● **Data provided**
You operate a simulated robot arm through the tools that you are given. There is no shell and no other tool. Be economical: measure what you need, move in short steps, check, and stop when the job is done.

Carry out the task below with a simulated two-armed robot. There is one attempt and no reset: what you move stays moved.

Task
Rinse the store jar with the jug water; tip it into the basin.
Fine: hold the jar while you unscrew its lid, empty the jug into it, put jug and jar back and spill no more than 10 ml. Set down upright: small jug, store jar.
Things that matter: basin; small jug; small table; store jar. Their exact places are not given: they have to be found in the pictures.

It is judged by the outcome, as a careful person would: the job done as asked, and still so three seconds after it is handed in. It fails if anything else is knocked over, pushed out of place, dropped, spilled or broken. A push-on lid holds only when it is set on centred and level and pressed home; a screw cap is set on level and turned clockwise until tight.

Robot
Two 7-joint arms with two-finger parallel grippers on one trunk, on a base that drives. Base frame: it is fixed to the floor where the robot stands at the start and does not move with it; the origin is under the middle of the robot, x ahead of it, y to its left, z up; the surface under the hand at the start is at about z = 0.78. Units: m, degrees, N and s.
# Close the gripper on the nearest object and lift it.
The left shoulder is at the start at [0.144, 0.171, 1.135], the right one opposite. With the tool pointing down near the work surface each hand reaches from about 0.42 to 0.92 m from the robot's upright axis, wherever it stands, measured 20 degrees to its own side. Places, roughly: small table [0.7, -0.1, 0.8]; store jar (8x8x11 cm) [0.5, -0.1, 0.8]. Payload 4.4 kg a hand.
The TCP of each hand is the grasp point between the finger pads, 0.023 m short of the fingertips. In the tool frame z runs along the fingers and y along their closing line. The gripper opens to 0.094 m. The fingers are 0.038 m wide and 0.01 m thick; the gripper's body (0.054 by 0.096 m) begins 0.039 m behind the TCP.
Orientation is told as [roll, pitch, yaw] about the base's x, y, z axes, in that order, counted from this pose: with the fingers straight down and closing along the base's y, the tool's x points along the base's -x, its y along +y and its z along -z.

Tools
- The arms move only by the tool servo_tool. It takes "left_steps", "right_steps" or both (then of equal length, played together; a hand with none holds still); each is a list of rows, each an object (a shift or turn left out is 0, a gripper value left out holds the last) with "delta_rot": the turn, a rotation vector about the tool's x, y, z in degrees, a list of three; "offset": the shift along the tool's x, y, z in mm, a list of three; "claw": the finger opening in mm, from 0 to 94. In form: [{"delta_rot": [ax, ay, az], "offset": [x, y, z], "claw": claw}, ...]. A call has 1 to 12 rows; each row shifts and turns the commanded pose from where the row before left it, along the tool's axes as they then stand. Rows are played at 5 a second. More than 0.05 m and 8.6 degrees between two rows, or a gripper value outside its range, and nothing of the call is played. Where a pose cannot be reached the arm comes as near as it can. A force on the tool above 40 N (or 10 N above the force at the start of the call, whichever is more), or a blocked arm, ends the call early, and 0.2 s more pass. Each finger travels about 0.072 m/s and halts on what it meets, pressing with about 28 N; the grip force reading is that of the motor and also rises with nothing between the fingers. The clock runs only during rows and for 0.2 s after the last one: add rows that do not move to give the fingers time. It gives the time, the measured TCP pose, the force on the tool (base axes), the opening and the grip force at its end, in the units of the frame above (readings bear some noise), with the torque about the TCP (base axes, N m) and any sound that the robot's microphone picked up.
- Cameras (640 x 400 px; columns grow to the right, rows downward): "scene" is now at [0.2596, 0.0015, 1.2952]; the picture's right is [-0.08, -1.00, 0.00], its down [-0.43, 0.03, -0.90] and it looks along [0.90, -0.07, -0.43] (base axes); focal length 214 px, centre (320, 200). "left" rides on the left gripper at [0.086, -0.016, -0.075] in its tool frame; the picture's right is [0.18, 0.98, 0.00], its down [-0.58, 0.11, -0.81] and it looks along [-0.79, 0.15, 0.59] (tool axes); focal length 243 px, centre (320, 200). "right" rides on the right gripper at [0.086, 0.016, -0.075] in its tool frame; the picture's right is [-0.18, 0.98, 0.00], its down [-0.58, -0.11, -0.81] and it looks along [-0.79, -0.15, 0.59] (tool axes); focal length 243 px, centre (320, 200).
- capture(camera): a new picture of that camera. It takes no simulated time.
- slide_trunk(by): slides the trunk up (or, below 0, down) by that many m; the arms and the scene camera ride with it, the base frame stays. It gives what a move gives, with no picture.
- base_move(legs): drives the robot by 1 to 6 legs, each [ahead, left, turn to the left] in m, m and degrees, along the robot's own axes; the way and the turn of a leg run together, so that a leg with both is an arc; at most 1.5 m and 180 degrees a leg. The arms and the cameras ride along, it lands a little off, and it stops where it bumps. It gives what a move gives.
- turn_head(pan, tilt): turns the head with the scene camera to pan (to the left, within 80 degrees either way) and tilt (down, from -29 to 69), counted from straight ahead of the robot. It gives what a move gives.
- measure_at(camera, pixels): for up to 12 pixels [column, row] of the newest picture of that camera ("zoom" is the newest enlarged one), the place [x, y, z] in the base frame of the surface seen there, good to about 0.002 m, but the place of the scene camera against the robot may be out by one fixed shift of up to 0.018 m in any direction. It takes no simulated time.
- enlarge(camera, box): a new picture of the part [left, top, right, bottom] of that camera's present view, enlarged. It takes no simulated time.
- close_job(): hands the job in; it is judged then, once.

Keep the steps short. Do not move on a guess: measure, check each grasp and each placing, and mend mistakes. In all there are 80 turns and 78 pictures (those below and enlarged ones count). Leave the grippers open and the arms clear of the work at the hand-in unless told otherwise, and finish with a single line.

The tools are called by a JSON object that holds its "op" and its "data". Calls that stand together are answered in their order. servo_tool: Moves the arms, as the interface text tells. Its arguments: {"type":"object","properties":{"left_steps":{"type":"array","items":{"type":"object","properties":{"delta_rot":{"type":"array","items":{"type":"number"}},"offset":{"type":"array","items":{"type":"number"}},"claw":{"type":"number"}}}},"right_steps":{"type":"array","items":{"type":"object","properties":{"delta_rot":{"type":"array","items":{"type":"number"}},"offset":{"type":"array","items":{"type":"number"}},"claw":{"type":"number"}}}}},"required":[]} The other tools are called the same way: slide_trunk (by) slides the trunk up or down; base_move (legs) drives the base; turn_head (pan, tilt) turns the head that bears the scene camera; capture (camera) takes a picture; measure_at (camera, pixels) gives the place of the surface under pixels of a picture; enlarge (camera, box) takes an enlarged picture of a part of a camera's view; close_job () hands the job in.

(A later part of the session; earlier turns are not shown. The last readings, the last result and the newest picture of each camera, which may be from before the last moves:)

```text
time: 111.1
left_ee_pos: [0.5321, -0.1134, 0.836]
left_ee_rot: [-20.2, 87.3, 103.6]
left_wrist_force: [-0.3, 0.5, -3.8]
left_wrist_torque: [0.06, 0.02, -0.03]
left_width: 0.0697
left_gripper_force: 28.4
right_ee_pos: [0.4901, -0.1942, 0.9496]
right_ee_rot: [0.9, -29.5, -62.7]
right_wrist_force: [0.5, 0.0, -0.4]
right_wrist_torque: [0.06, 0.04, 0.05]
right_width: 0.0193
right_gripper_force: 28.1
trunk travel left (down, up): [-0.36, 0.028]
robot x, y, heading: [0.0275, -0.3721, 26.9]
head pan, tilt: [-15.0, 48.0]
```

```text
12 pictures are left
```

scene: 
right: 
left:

● **Stated task**
Write the complete data out, exactly as above. Format the lines as a JSON array of strings and drop empty lines.

● **Output for this exercise**
[
  "You operate a simulated robot arm through the tools that you are given. There is no shell and no other tool. Be economical: measure what you need, move in short steps, check, and stop when the job is done.",
  "Carry out the task below with a simulated two-armed robot. There is one attempt and no reset: what you move stays moved.",
  "Task",
  "Rinse the store jar with the jug water; tip it into the basin.",
  "Fine: hold the jar while you unscrew its lid, empty the jug into it, put jug and jar back and spill no more than 10 ml. Set down upright: small jug, store jar.",
  "Things that matter: basin; small jug; small table; store jar. Their exact places are not given: they have to be found in the pictures.",
  "It is judged by the outcome, as a careful person would: the job done as asked, and still so three seconds after it is handed in. It fails if anything else is knocked over, pushed out of place, dropped, spilled or broken. A push-on lid holds only when it is set on centred and level and pressed home; a screw cap is set on level and turned clockwise until tight.",
  "Robot",
  "Two 7-joint arms with two-finger parallel grippers on one trunk, on a base that drives. Base frame: it is fixed to the floor where the robot stands at the start and does not move with it; the origin is under the middle of the robot, x ahead of it, y to its left, z up; the surface under the hand at the start is at about z = 0.78. Units: m, degrees, N and s.",
  "# Close the gripper on the nearest object and lift it.",
  "The left shoulder is at the start at [0.144, 0.171, 1.135], the right one opposite. With the tool pointing down near the work surface each hand reaches from about 0.42 to 0.92 m from the robot's upright axis, wherever it stands, measured 20 degrees to its own side. Places, roughly: small table [0.7, -0.1, 0.8]; store jar (8x8x11 cm) [0.5, -0.1, 0.8]. Payload 4.4 kg a hand.",
  "The TCP of each hand is the grasp point between the finger pads, 0.023 m short of the fingertips. In the tool frame z runs along the fingers and y along their closing line. The gripper opens to 0.094 m. The fingers are 0.038 m wide and 0.01 m thick; the gripper's body (0.054 by 0.096 m) begins 0.039 m behind the TCP.",
  "Orientation is told as [roll, pitch, yaw] about the base's x, y, z axes, in that order, counted from this pose: with the fingers straight down and closing along the base's y, the tool's x points along the base's -x, its y along +y and its z along -z.",
  "Tools",
  "- The arms move only by the tool servo_tool. It takes \"left_steps\", \"right_steps\" or both (then of equal length, played together; a hand with none holds still); each is a list of rows, each an object (a shift or turn left out is 0, a gripper value left out holds the last) with \"delta_rot\": the turn, a rotation vector about the tool's x, y, z in degrees, a list of three; \"offset\": the shift along the tool's x, y, z in mm, a list of three; \"claw\": the finger opening in mm, from 0 to 94. In form: [{\"delta_rot\": [ax, ay, az], \"offset\": [x, y, z], \"claw\": claw}, ...]. A call has 1 to 12 rows; each row shifts and turns the commanded pose from where the row before left it, along the tool's axes as they then stand. Rows are played at 5 a second. More than 0.05 m and 8.6 degrees between two rows, or a gripper value outside its range, and nothing of the call is played. Where a pose cannot be reached the arm comes as near as it can. A force on the tool above 40 N (or 10 N above the force at the start of the call, whichever is more), or a blocked arm, ends the call early, and 0.2 s more pass. Each finger travels about 0.072 m/s and halts on what it meets, pressing with about 28 N; the grip force reading is that of the motor and also rises with nothing between the fingers. The clock runs only during rows and for 0.2 s after the last one: add rows that do not move to give the fingers time. It gives the time, the measured TCP pose, the force on the tool (base axes), the opening and the grip force at its end, in the units of the frame above (readings bear some noise), with the torque about the TCP (base axes, N m) and any sound that the robot's microphone picked up.",
  "- Cameras (640 x 400 px; columns grow to the right, rows downward): \"scene\" is now at [0.2596, 0.0015, 1.2952]; the picture's right is [-0.08, -1.00, 0.00], its down [-0.43, 0.03, -0.90] and it looks along [0.90, -0.07, -0.43] (base axes); focal length 214 px, centre (320, 200). \"left\" rides on the left gripper at [0.086, -0.016, -0.075] in its tool frame; the picture's right is [0.18, 0.98, 0.00], its down [-0.58, 0.11, -0.81] and it looks along [-0.79, 0.15, 0.59] (tool axes); focal length 243 px, centre (320, 200). \"right\" rides on the right gripper at [0.086, 0.016, -0.075] in its tool frame; the picture's right is [-0.18, 0.98, 0.00], its down [-0.58, -0.11, -0.81] and it looks along [-0.79, -0.15, 0.59] (tool axes); focal length 243 px, centre (320, 200).",
  "- capture(camera): a new picture of that camera. It takes no simulated time.",
  "- slide_trunk(by): slides the trunk up (or, below 0, down) by that many m; the arms and the scene camera ride with it, the base frame stays. It gives what a move gives, with no picture.",
  "- base_move(legs): drives the robot by 1 to 6 legs, each [ahead, left, turn to the left] in m, m and degrees, along the robot's own axes; the way and the turn of a leg run together, so that a leg with both is an arc; at most 1.5 m and 180 degrees a leg. The arms and the cameras ride along, it lands a little off, and it stops where it bumps. It gives what a move gives.",
  "- turn_head(pan, tilt): turns the head with the scene camera to pan (to the left, within 80 degrees either way) and tilt (down, from -29 to 69), counted from straight ahead of the robot. It gives what a move gives.",
  "- measure_at(camera, pixels): for up to 12 pixels [column, row] of the newest picture of that camera (\"zoom\" is the newest enlarged one), the place [x, y, z] in the base frame of the surface seen there, good to about 0.002 m, but the place of the scene camera against the robot may be out by one fixed shift of up to 0.018 m in any direction. It takes no simulated time.",
  "- enlarge(camera, box): a new picture of the part [left, top, right, bottom] of that camera's present view, enlarged. It takes no simulated time.",
  "- close_job(): hands the job in; it is judged then, once.",
  "Keep the steps short. Do not move on a guess: measure, check each grasp and each placing, and mend mistakes. In all there are 80 turns and 78 pictures (those below and enlarged ones count). Leave the grippers open and the arms clear of the work at the hand-in unless told otherwise, and finish with a single line.",
  "The tools are called by a JSON object that holds its \"op\" and its \"data\". Calls that stand together are answered in their order. servo_tool: Moves the arms, as the interface text tells. Its arguments: {\"type\":\"object\",\"properties\":{\"left_steps\":{\"type\":\"array\",\"items\":{\"type\":\"object\",\"properties\":{\"delta_rot\":{\"type\":\"array\",\"items\":{\"type\":\"number\"}},\"offset\":{\"type\":\"array\",\"items\":{\"type\":\"number\"}},\"claw\":{\"type\":\"number\"}}}},\"right_steps\":{\"type\":\"array\",\"items\":{\"type\":\"object\",\"properties\":{\"delta_rot\":{\"type\":\"array\",\"items\":{\"type\":\"number\"}},\"offset\":{\"type\":\"array\",\"items\":{\"type\":\"number\"}},\"claw\":{\"type\":\"number\"}}}}},\"required\":[]} The other tools are called the same way: slide_trunk (by) slides the trunk up or down; base_move (legs) drives the base; turn_head (pan, tilt) turns the head that bears the scene camera; capture (camera) takes a picture; measure_at (camera, pixels) gives the place of the surface under pixels of a picture; enlarge (camera, box) takes an enlarged picture of a part of a camera's view; close_job () hands the job in.",
  "(A later part of the session; earlier turns are not shown. The last readings, the last result and the newest picture of each camera, which may be from before the last moves:)",
  "```text",
  "time: 111.1",
  "left_ee_pos: [0.5321, -0.1134, 0.836]",
  "left_ee_rot: [-20.2, 87.3, 103.6]",
  "left_wrist_force: [-0.3, 0.5, -3.8]",
  "left_wrist_torque: [0.06, 0.02, -0.03]",
  "left_width: 0.0697",
  "left_gripper_force: 28.4",
  "right_ee_pos: [0.4901, -0.1942, 0.9496]",
  "right_ee_rot: [0.9, -29.5, -62.7]",
  "right_wrist_force: [0.5, 0.0, -0.4]",
  "right_wrist_torque: [0.06, 0.04, 0.05]",
  "right_width: 0.0193",
  "right_gripper_force: 28.1",
  "trunk travel left (down, up): [-0.36, 0.028]",
  "robot x, y, heading: [0.0275, -0.3721, 26.9]",
  "head pan, tilt: [-15.0, 48.0]",
  "```",
  "```text",
  "12 pictures are left",
  "```",
  "scene: ",
  "right: ",
  "left:"
]